Gandy Dancer. “Is a hobo shovel stiff, a muck-stick artist”, a common laborer
Pearl Diver. A hobo dishwasher and who works for his meal.
Mush fakir. A hobo umbrella mender with a patch kit and a second-hand umbrella strapped to his back. (Evidently these guys were put out of business when larger stores began offering umbrella repair on their own.)
Bindle stiff. A hobo who carries his stuff in a sack on a stick, including toothbrush, “but he does NOT carry blankets”.
Kywah. An honest hobo pitchman peddling soap, perfume, jewelry, novelties, pens, knives and potatoes peelers.
Kewah. :Makes and sells articles such as willow stands…”

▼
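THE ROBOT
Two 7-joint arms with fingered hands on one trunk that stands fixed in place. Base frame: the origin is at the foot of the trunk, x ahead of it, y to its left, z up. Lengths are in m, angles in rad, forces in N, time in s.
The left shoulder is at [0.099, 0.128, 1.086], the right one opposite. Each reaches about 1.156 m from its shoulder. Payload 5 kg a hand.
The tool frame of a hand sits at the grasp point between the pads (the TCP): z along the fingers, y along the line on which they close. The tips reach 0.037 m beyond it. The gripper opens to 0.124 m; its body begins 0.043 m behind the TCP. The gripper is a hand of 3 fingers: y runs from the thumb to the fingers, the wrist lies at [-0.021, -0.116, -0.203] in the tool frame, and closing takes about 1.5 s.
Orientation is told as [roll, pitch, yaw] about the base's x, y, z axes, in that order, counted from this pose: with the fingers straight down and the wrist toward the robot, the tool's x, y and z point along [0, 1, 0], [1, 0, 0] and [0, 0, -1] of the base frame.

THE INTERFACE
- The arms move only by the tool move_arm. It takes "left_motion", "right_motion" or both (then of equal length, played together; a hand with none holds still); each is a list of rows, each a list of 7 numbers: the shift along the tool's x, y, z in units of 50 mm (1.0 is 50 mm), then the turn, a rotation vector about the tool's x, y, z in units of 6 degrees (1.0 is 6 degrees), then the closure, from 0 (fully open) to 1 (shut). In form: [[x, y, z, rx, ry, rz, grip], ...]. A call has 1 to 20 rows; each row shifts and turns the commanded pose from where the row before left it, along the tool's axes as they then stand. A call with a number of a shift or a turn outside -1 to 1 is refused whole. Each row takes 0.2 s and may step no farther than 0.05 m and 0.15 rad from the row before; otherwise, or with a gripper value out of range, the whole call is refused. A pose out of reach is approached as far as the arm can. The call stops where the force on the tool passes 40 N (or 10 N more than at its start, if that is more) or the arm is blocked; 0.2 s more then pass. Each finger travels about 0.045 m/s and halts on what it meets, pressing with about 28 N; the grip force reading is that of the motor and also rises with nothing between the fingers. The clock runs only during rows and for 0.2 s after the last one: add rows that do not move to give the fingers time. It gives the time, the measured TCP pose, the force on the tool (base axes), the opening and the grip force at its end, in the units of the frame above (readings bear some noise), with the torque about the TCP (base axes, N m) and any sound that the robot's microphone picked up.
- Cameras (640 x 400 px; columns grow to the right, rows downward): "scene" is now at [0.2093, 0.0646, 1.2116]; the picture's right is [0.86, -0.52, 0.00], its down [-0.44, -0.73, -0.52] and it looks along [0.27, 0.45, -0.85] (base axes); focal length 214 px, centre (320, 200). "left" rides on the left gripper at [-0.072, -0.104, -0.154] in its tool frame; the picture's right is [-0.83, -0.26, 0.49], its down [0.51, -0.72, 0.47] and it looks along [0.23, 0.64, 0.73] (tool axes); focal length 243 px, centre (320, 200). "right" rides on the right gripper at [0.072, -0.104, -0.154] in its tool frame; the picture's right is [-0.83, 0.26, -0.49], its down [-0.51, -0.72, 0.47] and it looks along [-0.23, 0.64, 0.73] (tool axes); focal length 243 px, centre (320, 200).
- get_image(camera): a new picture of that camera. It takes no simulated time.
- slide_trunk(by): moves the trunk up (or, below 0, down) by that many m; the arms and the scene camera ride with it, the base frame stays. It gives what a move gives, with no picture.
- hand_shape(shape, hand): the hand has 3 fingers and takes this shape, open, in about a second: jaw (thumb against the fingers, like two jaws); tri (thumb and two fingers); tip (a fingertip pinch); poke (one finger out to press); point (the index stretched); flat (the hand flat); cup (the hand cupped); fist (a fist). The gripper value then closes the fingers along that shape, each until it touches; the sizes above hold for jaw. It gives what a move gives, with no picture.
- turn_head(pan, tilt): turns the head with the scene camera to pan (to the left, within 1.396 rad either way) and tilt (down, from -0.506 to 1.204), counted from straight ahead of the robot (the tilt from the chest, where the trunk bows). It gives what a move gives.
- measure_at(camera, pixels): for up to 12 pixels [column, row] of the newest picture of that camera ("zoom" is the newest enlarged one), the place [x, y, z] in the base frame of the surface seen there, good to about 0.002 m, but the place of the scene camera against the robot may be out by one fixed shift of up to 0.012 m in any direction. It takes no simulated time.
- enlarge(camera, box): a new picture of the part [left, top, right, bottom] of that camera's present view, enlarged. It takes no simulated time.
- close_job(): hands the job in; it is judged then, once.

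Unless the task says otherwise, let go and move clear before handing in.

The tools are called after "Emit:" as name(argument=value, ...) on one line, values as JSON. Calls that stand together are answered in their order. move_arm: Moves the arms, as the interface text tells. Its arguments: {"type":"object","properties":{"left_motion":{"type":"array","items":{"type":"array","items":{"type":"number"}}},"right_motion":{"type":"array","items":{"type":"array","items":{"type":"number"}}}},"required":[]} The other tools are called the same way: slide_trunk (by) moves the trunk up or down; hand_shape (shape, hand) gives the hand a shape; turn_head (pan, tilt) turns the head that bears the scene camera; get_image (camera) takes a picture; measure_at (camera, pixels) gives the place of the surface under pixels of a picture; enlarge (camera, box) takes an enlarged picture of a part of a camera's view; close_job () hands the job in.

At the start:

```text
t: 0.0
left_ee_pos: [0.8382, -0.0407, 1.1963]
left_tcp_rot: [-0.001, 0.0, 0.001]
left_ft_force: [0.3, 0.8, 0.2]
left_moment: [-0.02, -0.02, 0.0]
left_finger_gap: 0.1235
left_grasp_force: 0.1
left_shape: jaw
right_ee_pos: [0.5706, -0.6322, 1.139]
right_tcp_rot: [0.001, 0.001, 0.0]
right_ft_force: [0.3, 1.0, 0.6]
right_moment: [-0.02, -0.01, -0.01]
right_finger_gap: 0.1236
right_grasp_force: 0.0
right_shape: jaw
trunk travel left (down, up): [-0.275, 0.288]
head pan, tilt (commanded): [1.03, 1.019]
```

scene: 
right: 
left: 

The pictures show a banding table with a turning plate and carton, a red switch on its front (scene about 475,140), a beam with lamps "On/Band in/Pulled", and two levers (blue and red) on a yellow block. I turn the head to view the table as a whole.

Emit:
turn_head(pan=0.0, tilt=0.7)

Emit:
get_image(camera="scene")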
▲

Scenery Bum. “A young tramp who bums it around the country, just for the fun of it.”
Ring-tail. “An ignorant, harmless tramp."
Fuzzy tail. “A smart aleck tramp, jack of all trades, a fourflusher, big bluff, false alarm, and piker of the worst sort, who most always carries a “punk kid” or “road kid” (a runaway boy).”
Dingbat. “An old tramp professional beggar who dings the main stem (begs on the main street).”
Stew bum. “An elderly tramp who wastes his time continually drinking rot booze.”
Jungle Buzzard. “A tramp who loves to eat but is too lazy to get the ingredients for a mulligan stew. He eats what is left when the gang leaves the jungle fire.” Yum.
Road Yegg. “A vicious tramp of the petty larceny type, a cheap crook.”